Fire performance of LSF walls with web stiffened channel sections using finite element analysis

Light-gauge steel framed (LSF) walls with plasterboard lining are increasingly used in modern building construction due to their numerous advantages. Their fire performance has been investigated using both numerical and experimental studies in the past for lipped channel section (LCS) and welded hollow flange section (HFC) studs. A new riveted HFC stud was also considered. However, no attempt was made to use a structurally and economically optimum stud section in the wall configurations. This paper investigates the fire performance of a new stiffened channel section (SCS) as LSF wall studs. The proposed section succeeds in delaying both local and distortional buckling modes.

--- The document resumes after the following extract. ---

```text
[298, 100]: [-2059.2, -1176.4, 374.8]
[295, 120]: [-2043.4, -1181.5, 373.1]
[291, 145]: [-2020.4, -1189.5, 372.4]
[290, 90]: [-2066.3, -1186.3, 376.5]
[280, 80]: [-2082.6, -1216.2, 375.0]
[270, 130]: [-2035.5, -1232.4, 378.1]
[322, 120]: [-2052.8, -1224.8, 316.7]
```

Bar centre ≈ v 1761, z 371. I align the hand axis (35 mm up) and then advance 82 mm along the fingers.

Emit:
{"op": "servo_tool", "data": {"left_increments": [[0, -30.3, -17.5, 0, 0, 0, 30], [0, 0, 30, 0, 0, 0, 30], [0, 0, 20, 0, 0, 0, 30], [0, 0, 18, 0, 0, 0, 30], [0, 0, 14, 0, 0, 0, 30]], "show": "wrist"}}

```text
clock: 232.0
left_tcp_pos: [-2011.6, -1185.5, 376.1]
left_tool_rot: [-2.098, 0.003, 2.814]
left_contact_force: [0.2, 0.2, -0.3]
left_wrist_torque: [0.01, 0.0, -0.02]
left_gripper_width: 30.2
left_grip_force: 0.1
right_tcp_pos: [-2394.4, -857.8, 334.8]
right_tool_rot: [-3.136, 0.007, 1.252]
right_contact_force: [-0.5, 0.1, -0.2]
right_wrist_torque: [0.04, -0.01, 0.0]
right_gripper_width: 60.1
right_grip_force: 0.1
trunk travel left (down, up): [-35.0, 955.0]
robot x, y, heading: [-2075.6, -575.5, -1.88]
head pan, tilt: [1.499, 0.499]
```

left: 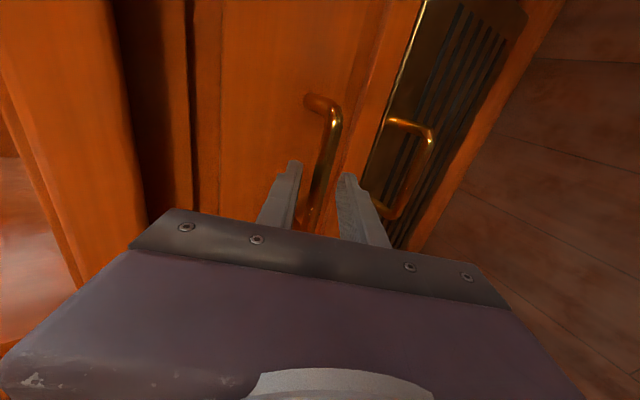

At ambient temperature, the member compression capacity of each stud section, normalized to its squash capacity, was used to compare the performance of the three sections. It was found that the performance of SCS is equivalent to the LSB and superior to the LCS. The fire performance of LSF wall studs made of LCS, LSB, and the proposed section has also been assessed for three common wall configurations using finite element (FE) analyses. The walls were exposed to the standard ISO 834-1 fire curve on one side. Stud time-temperature profiles were developed for the three wall configurations using finite element thermal analyses and validated using available full-scale fire test data. Fire Resistance Levels (FRL) of load bearing and non-load bearing walls were determined and validated using previous experimental and numerical results. For the same load ratio, the three stud sections perform similarly, giving close FRL values for each of the configurations considered. Due to the elimination of the necessity for welding or riveting, it is proposed that SCS is used to develop structurally and economically optimum LSF walls compared to those made using LCS and welded or riveted HFC sections. FRL versus Load Ratio curves were developed for the full range of load ratio using both steady and transient state FE analyses. Using them, the susceptibility of cavity insulated, non-load bearing LSF walls to failure due to structural inadequacy was also identified.